Banks Seek to Slow Implementation of GENIUS Stablecoin Oversight Act

The crypto industry frequently finds bankers involved in its priority regulatory efforts, and this time, a coalition of banking trade associations has asked the U.S. Treasury Department to extend the window during which the public can weigh in on the implementation of last year’s Guiding and Establishing National Innovation for American Stablecoins (GENIUS) Act.

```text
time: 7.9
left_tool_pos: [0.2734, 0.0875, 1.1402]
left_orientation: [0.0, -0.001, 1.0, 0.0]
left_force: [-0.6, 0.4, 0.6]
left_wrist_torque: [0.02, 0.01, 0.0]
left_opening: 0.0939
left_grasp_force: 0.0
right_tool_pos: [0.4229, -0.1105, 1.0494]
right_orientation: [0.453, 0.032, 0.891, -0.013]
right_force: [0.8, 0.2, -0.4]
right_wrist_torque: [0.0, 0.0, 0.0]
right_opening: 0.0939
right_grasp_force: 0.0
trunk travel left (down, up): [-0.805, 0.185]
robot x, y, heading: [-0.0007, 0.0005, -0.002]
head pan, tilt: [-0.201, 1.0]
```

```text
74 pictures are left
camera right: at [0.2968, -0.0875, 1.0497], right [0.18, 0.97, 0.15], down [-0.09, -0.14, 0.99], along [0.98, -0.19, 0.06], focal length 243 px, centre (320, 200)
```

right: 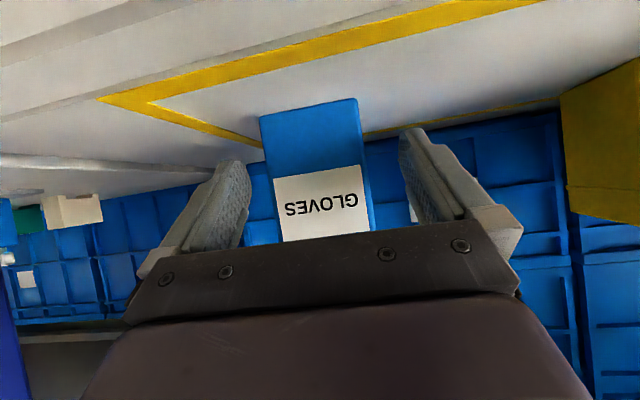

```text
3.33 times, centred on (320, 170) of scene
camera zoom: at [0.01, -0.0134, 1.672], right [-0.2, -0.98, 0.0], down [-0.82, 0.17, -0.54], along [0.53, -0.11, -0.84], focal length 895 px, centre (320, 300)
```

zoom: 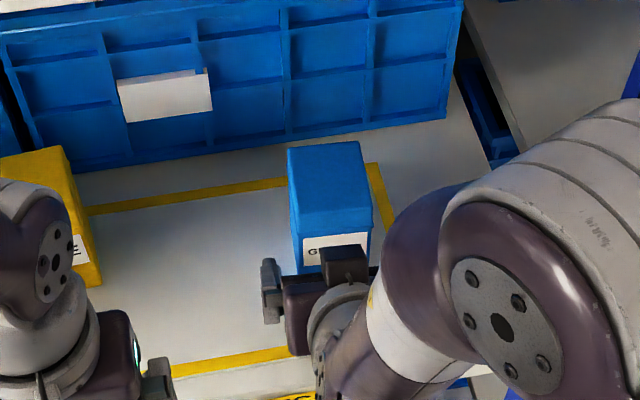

In a letter sent this week to the Treasury Department and the Federal Deposit Insurance Corp., U.S. bankers are requesting that three different GENIUS Act rule proposals be given extended comment periods, at least 60 days after another rulemaking effort (at the Office of the Comptroller of the Currency) is completed. The OCC’s efforts to implement its rule to control stablecoin issuers are significant to the outcome of other rules enforced by Treasury’s Office of Foreign Assets Control (OFAC) and the Financial Crimes Enforcement Network (FinCEN), as well as related regulation within the FDIC.

All of these efforts “are directly dependent on the OCC’s final framework,” the bankers say. The collective efforts, in addition to regulatory proposals that have yet to emerge from the Federal Reserve and other agencies, “represent a body of regulatory work of extraordinary scope and complexity.”

Banking organizations, including the American Bankers Association and the Bank Policy Institute, said their comments “will necessarily be more comprehensive, and therefore more useful to the agencies, if we have sufficient time to evaluate the proposed rules together and each against the finalized OCC framework.”

The GENIUS Act is expected to be in effect by 2027, although it is not uncommon for federal agencies to grant extensions of comment periods on complex rules. The Treasury Department did not immediately respond to a request for comment on the banking industry’s request.

The same bankers are also embroiled in a stablecoin-related debate with the crypto industry that has so far managed to delay the Digital Asset Market Clarity Act by several months and potentially undermine its potential to become law this year.